**RECORDED DATA**
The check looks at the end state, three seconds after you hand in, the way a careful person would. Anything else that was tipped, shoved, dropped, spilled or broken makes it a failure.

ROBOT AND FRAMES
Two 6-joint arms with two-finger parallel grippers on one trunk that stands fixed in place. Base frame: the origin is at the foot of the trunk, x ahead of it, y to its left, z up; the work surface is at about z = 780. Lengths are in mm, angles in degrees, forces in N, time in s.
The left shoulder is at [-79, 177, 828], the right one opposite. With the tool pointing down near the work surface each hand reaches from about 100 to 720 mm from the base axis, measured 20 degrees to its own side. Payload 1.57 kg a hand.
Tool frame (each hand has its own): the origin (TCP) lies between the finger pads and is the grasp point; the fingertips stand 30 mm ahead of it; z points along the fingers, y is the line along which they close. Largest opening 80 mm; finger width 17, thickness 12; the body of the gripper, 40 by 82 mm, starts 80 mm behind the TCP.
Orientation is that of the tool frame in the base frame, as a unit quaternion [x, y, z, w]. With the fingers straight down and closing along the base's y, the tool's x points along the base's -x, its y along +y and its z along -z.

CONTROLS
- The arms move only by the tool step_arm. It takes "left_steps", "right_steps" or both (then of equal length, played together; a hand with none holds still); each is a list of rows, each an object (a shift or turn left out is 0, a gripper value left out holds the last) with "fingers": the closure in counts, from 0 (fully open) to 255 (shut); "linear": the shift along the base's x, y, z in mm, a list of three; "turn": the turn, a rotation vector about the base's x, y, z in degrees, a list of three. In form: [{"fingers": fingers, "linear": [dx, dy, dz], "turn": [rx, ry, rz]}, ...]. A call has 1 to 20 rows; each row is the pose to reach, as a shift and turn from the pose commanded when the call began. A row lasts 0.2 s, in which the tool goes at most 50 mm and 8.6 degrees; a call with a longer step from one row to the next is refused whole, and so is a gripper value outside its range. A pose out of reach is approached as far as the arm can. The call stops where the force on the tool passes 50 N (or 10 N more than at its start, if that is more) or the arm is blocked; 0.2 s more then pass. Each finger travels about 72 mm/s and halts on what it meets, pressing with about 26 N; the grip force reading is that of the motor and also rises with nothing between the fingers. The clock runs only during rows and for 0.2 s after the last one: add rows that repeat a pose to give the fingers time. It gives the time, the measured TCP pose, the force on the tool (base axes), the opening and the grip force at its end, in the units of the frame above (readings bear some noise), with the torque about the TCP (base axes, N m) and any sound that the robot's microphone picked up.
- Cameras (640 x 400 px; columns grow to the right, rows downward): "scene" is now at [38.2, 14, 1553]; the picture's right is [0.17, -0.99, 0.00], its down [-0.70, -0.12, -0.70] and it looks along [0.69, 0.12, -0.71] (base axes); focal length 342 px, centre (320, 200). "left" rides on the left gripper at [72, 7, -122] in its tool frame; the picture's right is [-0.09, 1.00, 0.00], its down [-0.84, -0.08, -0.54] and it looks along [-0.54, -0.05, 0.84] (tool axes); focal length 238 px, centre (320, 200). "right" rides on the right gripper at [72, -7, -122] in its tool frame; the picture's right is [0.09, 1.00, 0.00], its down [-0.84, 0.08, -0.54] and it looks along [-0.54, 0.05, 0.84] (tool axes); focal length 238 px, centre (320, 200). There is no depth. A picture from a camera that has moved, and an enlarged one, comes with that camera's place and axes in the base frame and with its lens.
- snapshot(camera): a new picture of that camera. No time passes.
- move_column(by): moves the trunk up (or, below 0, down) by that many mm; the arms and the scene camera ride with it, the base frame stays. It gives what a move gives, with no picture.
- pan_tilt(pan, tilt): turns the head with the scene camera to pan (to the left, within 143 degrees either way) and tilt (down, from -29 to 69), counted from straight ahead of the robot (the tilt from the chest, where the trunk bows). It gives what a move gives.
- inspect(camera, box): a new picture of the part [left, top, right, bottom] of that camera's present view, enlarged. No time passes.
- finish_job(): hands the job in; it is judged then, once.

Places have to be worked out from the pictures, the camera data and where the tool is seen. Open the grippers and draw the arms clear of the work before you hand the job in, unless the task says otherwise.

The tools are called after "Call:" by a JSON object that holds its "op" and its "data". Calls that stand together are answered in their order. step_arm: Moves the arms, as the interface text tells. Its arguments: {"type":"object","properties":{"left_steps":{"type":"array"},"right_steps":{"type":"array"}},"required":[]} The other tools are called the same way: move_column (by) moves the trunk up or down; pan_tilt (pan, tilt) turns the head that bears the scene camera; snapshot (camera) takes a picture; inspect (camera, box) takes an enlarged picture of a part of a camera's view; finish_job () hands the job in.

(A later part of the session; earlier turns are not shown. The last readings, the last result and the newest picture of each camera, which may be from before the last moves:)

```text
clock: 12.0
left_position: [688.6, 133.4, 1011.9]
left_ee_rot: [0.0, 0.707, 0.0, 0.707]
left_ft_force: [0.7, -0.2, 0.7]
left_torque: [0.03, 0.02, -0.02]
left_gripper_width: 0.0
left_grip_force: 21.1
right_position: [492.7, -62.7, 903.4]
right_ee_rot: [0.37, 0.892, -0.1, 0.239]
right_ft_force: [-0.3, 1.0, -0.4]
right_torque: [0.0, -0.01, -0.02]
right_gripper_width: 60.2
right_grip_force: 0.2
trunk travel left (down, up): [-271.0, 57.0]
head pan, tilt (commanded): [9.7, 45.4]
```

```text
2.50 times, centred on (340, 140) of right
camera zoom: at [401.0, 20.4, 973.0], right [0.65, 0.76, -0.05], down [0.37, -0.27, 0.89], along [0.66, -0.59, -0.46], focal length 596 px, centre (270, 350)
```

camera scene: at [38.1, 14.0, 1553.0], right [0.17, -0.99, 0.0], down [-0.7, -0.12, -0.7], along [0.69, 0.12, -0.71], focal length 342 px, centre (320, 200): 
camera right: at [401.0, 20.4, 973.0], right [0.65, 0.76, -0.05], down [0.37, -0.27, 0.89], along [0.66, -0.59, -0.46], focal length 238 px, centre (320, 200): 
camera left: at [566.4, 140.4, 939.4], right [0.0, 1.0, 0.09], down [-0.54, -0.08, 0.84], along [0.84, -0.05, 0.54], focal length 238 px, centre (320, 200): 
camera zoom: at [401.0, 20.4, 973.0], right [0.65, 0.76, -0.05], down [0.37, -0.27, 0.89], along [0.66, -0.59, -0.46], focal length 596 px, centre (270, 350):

**GOAL OF THE EXERCISE**
From the very first line of the data through the line with "Tool frame (each" in it, please reproduce each line exactly and output nothing more. Leave out blank lines and number the others, starting at 1.

**OUTPUT OF THE TASK**
1. The check looks at the end state, three seconds after you hand in, the way a careful person would. Anything else that was tipped, shoved, dropped, spilled or broken makes it a failure.
2. ROBOT AND FRAMES
3. Two 6-joint arms with two-finger parallel grippers on one trunk that stands fixed in place. Base frame: the origin is at the foot of the trunk, x ahead of it, y to its left, z up; the work surface is at about z = 780. Lengths are in mm, angles in degrees, forces in N, time in s.
4. The left shoulder is at [-79, 177, 828], the right one opposite. With the tool pointing down near the work surface each hand reaches from about 100 to 720 mm from the base axis, measured 20 degrees to its own side. Payload 1.57 kg a hand.
5. Tool frame (each hand has its own): the origin (TCP) lies between the finger pads and is the grasp point; the fingertips stand 30 mm ahead of it; z points along the fingers, y is the line along which they close. Largest opening 80 mm; finger width 17, thickness 12; the body of the gripper, 40 by 82 mm, starts 80 mm behind the TCP.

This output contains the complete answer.